What is required: Can you write out the whole listing exactly?

Dataset content:
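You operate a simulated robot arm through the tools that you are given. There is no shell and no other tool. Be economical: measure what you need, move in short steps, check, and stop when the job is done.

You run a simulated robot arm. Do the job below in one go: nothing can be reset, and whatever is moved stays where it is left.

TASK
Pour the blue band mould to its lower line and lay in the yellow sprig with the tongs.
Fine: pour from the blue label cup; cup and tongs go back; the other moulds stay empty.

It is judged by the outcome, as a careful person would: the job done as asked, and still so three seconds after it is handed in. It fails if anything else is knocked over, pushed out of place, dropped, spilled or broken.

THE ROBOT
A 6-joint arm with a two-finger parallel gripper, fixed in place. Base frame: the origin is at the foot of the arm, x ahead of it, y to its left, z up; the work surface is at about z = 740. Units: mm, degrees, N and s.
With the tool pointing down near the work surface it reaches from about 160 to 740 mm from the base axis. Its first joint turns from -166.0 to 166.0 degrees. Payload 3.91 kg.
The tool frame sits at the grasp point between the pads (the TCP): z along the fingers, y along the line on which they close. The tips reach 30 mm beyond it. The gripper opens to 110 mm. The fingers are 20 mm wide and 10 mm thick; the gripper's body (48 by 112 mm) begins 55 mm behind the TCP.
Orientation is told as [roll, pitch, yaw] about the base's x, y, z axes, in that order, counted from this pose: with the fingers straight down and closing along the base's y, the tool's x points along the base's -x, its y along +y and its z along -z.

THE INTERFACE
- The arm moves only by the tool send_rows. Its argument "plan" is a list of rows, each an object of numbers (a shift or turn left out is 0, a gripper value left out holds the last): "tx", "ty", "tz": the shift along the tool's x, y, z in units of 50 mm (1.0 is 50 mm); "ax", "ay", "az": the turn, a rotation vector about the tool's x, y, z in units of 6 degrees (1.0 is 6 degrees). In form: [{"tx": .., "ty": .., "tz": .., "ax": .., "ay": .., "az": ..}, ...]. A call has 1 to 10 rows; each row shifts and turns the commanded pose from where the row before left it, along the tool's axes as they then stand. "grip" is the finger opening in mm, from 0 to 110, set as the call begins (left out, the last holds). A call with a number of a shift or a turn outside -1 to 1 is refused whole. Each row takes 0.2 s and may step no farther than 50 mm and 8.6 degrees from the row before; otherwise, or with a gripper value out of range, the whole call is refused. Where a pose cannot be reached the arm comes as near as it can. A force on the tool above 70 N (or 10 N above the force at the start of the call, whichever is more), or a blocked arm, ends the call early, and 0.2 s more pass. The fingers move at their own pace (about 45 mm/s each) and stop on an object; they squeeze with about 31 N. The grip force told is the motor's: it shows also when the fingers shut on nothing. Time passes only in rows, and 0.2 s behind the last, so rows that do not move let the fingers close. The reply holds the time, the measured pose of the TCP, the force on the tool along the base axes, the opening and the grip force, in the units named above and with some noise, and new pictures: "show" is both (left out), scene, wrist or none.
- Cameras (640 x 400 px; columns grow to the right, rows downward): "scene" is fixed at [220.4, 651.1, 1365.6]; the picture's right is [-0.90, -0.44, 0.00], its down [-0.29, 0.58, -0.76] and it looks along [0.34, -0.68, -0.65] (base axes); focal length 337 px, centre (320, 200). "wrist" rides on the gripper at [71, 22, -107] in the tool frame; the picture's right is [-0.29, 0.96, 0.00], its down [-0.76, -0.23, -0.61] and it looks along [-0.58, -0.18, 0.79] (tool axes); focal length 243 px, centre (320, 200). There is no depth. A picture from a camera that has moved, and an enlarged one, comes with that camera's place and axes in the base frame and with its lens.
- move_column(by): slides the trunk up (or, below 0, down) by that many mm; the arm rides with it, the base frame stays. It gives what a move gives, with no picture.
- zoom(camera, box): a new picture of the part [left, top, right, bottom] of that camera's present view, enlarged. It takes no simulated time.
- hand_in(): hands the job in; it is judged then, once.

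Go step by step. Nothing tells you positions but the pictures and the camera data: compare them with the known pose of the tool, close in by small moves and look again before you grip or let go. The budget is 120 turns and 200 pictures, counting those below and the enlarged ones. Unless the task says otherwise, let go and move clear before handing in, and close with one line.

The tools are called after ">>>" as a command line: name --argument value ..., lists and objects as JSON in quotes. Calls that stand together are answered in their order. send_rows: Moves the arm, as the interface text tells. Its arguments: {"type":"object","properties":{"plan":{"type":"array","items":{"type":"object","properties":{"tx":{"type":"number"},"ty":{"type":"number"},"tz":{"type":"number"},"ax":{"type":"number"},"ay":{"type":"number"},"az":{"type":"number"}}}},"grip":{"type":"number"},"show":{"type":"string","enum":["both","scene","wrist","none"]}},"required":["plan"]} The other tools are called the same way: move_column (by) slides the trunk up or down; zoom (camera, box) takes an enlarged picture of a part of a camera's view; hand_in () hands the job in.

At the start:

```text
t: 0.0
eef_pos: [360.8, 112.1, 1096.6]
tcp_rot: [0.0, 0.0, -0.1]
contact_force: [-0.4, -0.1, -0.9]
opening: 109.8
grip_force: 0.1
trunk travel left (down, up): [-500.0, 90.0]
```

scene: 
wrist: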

Solution below:
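You operate a simulated robot arm through the tools that you are given. There is no shell and no other tool. Be economical: measure what you need, move in short steps, check, and stop when the job is done.

You run a simulated robot arm. Do the job below in one go: nothing can be reset, and whatever is moved stays where it is left.

TASK
Pour the blue band mould to its lower line and lay in the yellow sprig with the tongs.
Fine: pour from the blue label cup; cup and tongs go back; the other moulds stay empty.

It is judged by the outcome, as a careful person would: the job done as asked, and still so three seconds after it is handed in. It fails if anything else is knocked over, pushed out of place, dropped, spilled or broken.

THE ROBOT
A 6-joint arm with a two-finger parallel gripper, fixed in place. Base frame: the origin is at the foot of the arm, x ahead of it, y to its left, z up; the work surface is at about z = 740. Units: mm, degrees, N and s.
With the tool pointing down near the work surface it reaches from about 160 to 740 mm from the base axis. Its first joint turns from -166.0 to 166.0 degrees. Payload 3.91 kg.
The tool frame sits at the grasp point between the pads (the TCP): z along the fingers, y along the line on which they close. The tips reach 30 mm beyond it. The gripper opens to 110 mm. The fingers are 20 mm wide and 10 mm thick; the gripper's body (48 by 112 mm) begins 55 mm behind the TCP.
Orientation is told as [roll, pitch, yaw] about the base's x, y, z axes, in that order, counted from this pose: with the fingers straight down and closing along the base's y, the tool's x points along the base's -x, its y along +y and its z along -z.

THE INTERFACE
- The arm moves only by the tool send_rows. Its argument "plan" is a list of rows, each an object of numbers (a shift or turn left out is 0, a gripper value left out holds the last): "tx", "ty", "tz": the shift along the tool's x, y, z in units of 50 mm (1.0 is 50 mm); "ax", "ay", "az": the turn, a rotation vector about the tool's x, y, z in units of 6 degrees (1.0 is 6 degrees). In form: [{"tx": .., "ty": .., "tz": .., "ax": .., "ay": .., "az": ..}, ...]. A call has 1 to 10 rows; each row shifts and turns the commanded pose from where the row before left it, along the tool's axes as they then stand. "grip" is the finger opening in mm, from 0 to 110, set as the call begins (left out, the last holds). A call with a number of a shift or a turn outside -1 to 1 is refused whole. Each row takes 0.2 s and may step no farther than 50 mm and 8.6 degrees from the row before; otherwise, or with a gripper value out of range, the whole call is refused. Where a pose cannot be reached the arm comes as near as it can. A force on the tool above 70 N (or 10 N above the force at the start of the call, whichever is more), or a blocked arm, ends the call early, and 0.2 s more pass. The fingers move at their own pace (about 45 mm/s each) and stop on an object; they squeeze with about 31 N. The grip force told is the motor's: it shows also when the fingers shut on nothing. Time passes only in rows, and 0.2 s behind the last, so rows that do not move let the fingers close. The reply holds the time, the measured pose of the TCP, the force on the tool along the base axes, the opening and the grip force, in the units named above and with some noise, and new pictures: "show" is both (left out), scene, wrist or none.
- Cameras (640 x 400 px; columns grow to the right, rows downward): "scene" is fixed at [220.4, 651.1, 1365.6]; the picture's right is [-0.90, -0.44, 0.00], its down [-0.29, 0.58, -0.76] and it looks along [0.34, -0.68, -0.65] (base axes); focal length 337 px, centre (320, 200). "wrist" rides on the gripper at [71, 22, -107] in the tool frame; the picture's right is [-0.29, 0.96, 0.00], its down [-0.76, -0.23, -0.61] and it looks along [-0.58, -0.18, 0.79] (tool axes); focal length 243 px, centre (320, 200). There is no depth. A picture from a camera that has moved, and an enlarged one, comes with that camera's place and axes in the base frame and with its lens.
- move_column(by): slides the trunk up (or, below 0, down) by that many mm; the arm rides with it, the base frame stays. It gives what a move gives, with no picture.
- zoom(camera, box): a new picture of the part [left, top, right, bottom] of that camera's present view, enlarged. It takes no simulated time.
- hand_in(): hands the job in; it is judged then, once.

Go step by step. Nothing tells you positions but the pictures and the camera data: compare them with the known pose of the tool, close in by small moves and look again before you grip or let go. The budget is 120 turns and 200 pictures, counting those below and the enlarged ones. Unless the task says otherwise, let go and move clear before handing in, and close with one line.

The tools are called after ">>>" as a command line: name --argument value ..., lists and objects as JSON in quotes. Calls that stand together are answered in their order. send_rows: Moves the arm, as the interface text tells. Its arguments: {"type":"object","properties":{"plan":{"type":"array","items":{"type":"object","properties":{"tx":{"type":"number"},"ty":{"type":"number"},"tz":{"type":"number"},"ax":{"type":"number"},"ay":{"type":"number"},"az":{"type":"number"}}}},"grip":{"type":"number"},"show":{"type":"string","enum":["both","scene","wrist","none"]}},"required":["plan"]} The other tools are called the same way: move_column (by) slides the trunk up or down; zoom (camera, box) takes an enlarged picture of a part of a camera's view; hand_in () hands the job in.

At the start:

```text
t: 0.0
eef_pos: [360.8, 112.1, 1096.6]
tcp_rot: [0.0, 0.0, -0.1]
contact_force: [-0.4, -0.1, -0.9]
opening: 109.8
grip_force: 0.1
trunk travel left (down, up): [-500.0, 90.0]
```

scene: 
wrist: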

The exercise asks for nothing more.